Most case studies on developer portfolios are marketing brochures dressed up in a grid. Big hero image, two paragraphs of "the client wanted a modern website", a screenshot of the homepage, and a link to the live site. That is not a case study. That is a screenshot with a caption.
A real case study is a piece of evidence. It is a developer telling you, on the record, what problem they were given, what they decided to do about it, and what actually happened after the site went live. If you cannot answer those three questions after reading one, the case study is not doing its job.
This post is about how to read them, what signals matter, what to ignore, and how to use case studies to decide whether a developer can actually deliver for your business.
What a case study is supposed to do for the reader
When you land on a case study as a potential client, you are asking one question: can this person solve my problem?

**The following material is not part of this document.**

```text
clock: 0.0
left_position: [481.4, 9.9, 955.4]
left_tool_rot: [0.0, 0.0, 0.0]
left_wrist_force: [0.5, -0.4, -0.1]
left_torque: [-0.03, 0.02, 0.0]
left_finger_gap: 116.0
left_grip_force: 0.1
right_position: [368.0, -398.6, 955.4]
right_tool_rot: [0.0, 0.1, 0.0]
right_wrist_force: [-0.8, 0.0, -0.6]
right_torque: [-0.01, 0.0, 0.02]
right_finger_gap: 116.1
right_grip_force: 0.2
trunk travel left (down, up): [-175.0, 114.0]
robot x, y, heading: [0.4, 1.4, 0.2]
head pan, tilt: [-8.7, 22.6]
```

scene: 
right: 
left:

You are not there to admire typography. You are there to verify that the developer has shipped something similar to what you need, that they understood why they were building it, and that the result is real enough to point at.
A good case study answers four things in order:
- What was the situation before? What did the client have, and why was it not working?
- What did the developer change, and why? Specific decisions, not vague aesthetic claims.
- What is the live result? A working site you can open and use yourself.
- What changed for the business after? Numbers, behaviour shifts, or, if the project is too new, a clear note saying so.
If a case study skips two of these four, it is selling, not informing. You can read 50 of them on agency sites tomorrow and confirm this for yourself.
The headline metric, and how to spot a fake one
Most case studies open with a big number. "Conversions up 240%". "Page speed improved by 4x". "60% reduction in bounce rate". These are designed to grab you. They also lie more often than people admit.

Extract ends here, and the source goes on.